===== Extract to read
Opinion
La
grande peur de la Russie
Israël Adam Shamir
Israël
Adam Shamir
Jeudi 9 mars 2017
Révélation : j’ai rencontré des Russes.
J’en ai trouvé une ce matin même sur mon
chemin. Elle m’a apporté le café. Il se
passe des choses tellement dingues,
tellement dangereuses, à Moscou. J’ai
bien peur que la CIA et la NSA en aient
eu vent, et qu’ils puissent se servir de
cette rencontre, même contre vous, cher
lecteur. Vous avez pris connaissance
d’un article d’Israël Shamir.
Saviez-vous qu’il a des contacts
russes ?
Je ne
suis plus tout jeune, mais c’est la
première fois que j’assiste à une telle
chasse aux sorcières. En Russie, il y a
beaucoup d’étrangers, Européens,
Américains, et les Russes se mêlent à
eux librement, sans peur. Ils n’ont pas
peur, les Russes, de rencontrer
l’ambassadeur US, ils en seraient plutôt
fiers, quand ils en ont l’occasion.
Quand il organise une fête ou une
réception, tout le gratin de Moscou
accourt à Spaso-House, la résidence de
l’ambassadeur.
Même
au temps de Staline, les Russes allaient
à ces réceptions, et Mikhaïl Boulgakov
en a décrit une comme le bal de Satan,
dans Le Maître et Marguerite. Ces
dernières années, toutes les
personnalités de l’opposition russe ont
rendu visite à l’ambassadeur US, et ont
eu des conversations chaleureuses avec
lui.
==========
===== Supplied information
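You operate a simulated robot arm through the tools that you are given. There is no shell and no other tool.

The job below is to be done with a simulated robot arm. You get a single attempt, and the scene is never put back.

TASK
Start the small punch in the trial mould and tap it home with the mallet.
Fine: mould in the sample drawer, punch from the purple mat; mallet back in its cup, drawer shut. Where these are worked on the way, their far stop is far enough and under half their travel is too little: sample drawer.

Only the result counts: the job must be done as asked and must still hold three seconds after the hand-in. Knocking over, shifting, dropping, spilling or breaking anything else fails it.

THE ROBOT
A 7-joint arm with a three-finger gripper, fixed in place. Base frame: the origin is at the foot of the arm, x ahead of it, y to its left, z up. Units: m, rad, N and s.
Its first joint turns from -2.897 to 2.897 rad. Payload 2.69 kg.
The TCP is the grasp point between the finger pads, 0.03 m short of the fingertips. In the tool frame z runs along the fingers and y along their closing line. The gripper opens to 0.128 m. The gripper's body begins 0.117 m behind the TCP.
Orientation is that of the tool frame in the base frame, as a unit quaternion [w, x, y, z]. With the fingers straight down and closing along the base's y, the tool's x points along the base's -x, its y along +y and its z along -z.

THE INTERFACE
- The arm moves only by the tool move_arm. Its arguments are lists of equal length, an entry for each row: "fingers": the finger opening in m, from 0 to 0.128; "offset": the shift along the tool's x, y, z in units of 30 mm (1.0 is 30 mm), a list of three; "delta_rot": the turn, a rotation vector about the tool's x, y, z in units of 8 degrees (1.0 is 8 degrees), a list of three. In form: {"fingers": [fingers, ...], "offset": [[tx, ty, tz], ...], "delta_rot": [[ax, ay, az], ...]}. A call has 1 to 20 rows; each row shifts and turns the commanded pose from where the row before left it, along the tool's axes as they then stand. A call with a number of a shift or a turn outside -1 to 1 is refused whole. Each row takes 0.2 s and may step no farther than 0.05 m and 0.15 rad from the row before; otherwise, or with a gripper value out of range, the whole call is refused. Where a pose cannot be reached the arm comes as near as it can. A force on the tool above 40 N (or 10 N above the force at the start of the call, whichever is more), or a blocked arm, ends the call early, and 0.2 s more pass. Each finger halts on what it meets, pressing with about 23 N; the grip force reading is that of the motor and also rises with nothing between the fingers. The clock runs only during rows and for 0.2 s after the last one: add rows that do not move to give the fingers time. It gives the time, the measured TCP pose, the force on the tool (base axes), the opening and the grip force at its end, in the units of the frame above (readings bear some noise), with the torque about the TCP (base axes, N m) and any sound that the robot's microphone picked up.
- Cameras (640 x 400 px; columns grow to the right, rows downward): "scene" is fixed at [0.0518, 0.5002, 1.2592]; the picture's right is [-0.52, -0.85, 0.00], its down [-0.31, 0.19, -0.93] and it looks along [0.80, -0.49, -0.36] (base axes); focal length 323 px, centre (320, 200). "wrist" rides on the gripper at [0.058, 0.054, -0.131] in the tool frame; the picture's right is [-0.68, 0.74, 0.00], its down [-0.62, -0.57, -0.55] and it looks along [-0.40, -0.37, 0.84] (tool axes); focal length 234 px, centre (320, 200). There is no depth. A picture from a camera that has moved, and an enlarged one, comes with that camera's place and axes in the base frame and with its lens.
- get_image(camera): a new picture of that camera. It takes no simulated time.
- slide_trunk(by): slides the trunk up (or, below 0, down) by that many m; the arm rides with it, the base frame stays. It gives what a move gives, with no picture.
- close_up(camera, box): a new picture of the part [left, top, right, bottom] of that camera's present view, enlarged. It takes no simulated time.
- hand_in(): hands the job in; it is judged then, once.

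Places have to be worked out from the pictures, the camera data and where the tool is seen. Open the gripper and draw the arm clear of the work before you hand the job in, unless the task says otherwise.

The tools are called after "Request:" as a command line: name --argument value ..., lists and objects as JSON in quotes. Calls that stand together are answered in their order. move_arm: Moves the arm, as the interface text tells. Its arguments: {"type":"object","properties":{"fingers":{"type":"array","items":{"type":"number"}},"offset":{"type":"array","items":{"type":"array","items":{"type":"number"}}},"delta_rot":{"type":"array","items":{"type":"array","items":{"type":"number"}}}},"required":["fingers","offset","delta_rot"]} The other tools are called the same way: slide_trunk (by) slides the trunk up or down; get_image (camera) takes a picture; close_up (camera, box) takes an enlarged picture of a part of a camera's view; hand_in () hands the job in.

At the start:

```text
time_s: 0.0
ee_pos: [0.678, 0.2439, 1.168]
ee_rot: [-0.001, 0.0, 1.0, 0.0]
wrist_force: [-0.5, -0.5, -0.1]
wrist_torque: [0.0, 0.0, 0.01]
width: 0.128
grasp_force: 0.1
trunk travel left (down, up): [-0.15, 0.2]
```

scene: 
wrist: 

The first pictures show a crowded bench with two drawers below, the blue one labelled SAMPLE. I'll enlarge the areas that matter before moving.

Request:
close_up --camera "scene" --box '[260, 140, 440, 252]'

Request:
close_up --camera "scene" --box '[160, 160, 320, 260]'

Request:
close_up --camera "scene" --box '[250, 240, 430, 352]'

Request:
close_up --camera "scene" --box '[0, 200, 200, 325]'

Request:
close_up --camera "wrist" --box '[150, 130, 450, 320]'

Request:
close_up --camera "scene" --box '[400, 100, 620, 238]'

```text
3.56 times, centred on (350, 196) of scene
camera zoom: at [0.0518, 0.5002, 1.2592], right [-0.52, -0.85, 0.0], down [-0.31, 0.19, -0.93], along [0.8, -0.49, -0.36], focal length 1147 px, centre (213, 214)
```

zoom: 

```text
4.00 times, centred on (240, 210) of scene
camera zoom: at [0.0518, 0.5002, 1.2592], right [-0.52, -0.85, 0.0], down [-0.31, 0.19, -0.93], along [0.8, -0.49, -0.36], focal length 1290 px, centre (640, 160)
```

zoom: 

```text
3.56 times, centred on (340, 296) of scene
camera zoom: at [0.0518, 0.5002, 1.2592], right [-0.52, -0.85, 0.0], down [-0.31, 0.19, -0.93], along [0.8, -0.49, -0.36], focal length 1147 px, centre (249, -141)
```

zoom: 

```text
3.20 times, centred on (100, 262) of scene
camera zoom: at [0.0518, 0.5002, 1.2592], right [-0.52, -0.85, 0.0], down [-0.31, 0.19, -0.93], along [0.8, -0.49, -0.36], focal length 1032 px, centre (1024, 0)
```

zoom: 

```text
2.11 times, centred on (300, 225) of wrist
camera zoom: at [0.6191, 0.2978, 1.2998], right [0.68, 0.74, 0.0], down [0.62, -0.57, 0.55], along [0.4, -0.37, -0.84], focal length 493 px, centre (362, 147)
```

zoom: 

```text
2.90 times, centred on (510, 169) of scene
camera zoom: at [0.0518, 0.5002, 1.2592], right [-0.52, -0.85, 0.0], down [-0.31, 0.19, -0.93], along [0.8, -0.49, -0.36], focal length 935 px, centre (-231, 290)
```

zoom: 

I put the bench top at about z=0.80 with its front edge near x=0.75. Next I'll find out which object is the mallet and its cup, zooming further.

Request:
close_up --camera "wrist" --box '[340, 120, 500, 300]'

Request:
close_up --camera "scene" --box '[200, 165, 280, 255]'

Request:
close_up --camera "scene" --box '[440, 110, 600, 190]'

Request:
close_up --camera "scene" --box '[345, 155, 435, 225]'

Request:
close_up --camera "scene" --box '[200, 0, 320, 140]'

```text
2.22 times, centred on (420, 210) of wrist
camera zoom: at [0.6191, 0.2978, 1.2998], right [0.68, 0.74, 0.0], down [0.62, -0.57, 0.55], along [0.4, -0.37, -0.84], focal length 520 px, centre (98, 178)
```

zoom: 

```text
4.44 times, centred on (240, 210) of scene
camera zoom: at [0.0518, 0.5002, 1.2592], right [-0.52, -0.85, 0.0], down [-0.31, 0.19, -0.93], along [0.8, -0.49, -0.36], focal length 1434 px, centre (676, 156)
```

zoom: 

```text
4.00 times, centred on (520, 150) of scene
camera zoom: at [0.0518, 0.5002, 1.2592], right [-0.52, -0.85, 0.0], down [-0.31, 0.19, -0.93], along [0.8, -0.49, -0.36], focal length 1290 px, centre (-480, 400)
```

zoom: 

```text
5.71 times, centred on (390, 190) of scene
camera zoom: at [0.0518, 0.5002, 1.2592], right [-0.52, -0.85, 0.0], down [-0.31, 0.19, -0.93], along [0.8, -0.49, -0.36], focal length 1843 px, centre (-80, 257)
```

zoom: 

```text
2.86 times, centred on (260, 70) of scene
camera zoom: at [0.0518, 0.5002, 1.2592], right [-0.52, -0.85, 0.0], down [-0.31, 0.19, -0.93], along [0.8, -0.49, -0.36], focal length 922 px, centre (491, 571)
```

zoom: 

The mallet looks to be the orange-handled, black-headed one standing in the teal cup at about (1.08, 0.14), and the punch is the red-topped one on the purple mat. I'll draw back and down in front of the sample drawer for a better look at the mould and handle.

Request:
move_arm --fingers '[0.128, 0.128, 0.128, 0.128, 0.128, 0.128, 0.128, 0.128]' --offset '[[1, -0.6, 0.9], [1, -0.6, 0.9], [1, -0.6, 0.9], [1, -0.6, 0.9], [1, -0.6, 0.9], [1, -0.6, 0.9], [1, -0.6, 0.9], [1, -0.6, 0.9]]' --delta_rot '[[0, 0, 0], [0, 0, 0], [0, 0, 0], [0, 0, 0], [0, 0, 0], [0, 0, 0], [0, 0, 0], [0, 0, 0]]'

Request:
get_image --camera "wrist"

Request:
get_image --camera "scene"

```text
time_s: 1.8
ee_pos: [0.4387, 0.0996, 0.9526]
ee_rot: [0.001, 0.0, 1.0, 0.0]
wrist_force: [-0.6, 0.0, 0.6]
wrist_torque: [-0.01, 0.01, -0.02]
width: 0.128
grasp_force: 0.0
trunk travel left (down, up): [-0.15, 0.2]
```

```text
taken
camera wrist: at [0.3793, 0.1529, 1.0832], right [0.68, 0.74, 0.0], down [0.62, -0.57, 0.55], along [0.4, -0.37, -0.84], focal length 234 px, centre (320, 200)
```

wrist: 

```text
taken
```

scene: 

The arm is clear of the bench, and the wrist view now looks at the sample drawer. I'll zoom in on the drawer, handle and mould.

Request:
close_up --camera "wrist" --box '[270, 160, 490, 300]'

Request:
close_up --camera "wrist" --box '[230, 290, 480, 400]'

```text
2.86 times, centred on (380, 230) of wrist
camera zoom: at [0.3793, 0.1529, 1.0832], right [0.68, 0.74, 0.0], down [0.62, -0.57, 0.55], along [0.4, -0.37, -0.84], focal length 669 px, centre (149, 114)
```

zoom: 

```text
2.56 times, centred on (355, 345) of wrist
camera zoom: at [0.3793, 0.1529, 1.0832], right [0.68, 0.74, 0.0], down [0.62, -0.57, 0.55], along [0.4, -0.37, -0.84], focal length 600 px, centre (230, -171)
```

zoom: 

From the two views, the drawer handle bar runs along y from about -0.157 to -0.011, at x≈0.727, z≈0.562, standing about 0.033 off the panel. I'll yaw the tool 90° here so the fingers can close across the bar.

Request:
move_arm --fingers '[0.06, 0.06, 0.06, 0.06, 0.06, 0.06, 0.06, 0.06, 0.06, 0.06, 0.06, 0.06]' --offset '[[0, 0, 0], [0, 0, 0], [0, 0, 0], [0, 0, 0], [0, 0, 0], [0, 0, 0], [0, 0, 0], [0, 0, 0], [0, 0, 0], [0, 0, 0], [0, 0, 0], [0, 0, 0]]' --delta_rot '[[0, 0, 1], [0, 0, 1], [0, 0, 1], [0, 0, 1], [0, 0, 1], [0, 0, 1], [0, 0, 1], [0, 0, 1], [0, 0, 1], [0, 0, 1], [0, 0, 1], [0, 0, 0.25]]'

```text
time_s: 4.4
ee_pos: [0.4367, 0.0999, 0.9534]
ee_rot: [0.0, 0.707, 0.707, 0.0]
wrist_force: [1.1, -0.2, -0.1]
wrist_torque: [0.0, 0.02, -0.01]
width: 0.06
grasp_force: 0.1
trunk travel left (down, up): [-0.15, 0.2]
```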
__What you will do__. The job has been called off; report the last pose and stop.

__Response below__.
==========
__What you will do__. Please write the extract to read out a second time.

__Response below__.
Opinion
La
grande peur de la Russie
Israël Adam Shamir
Israël
Adam Shamir
Jeudi 9 mars 2017
Révélation : j’ai rencontré des Russes.
J’en ai trouvé une ce matin même sur mon
chemin. Elle m’a apporté le café. Il se
passe des choses tellement dingues,
tellement dangereuses, à Moscou. J’ai
bien peur que la CIA et la NSA en aient
eu vent, et qu’ils puissent se servir de
cette rencontre, même contre vous, cher
lecteur. Vous avez pris connaissance
d’un article d’Israël Shamir.
Saviez-vous qu’il a des contacts
russes ?
Je ne
suis plus tout jeune, mais c’est la
première fois que j’assiste à une telle
chasse aux sorcières. En Russie, il y a
beaucoup d’étrangers, Européens,
Américains, et les Russes se mêlent à
eux librement, sans peur. Ils n’ont pas
peur, les Russes, de rencontrer
l’ambassadeur US, ils en seraient plutôt
fiers, quand ils en ont l’occasion.
Quand il organise une fête ou une
réception, tout le gratin de Moscou
accourt à Spaso-House, la résidence de
l’ambassadeur.
Même
au temps de Staline, les Russes allaient
à ces réceptions, et Mikhaïl Boulgakov
en a décrit une comme le bal de Satan,
dans Le Maître et Marguerite. Ces
dernières années, toutes les
personnalités de l’opposition russe ont
rendu visite à l’ambassadeur US, et ont
eu des conversations chaleureuses avec
lui.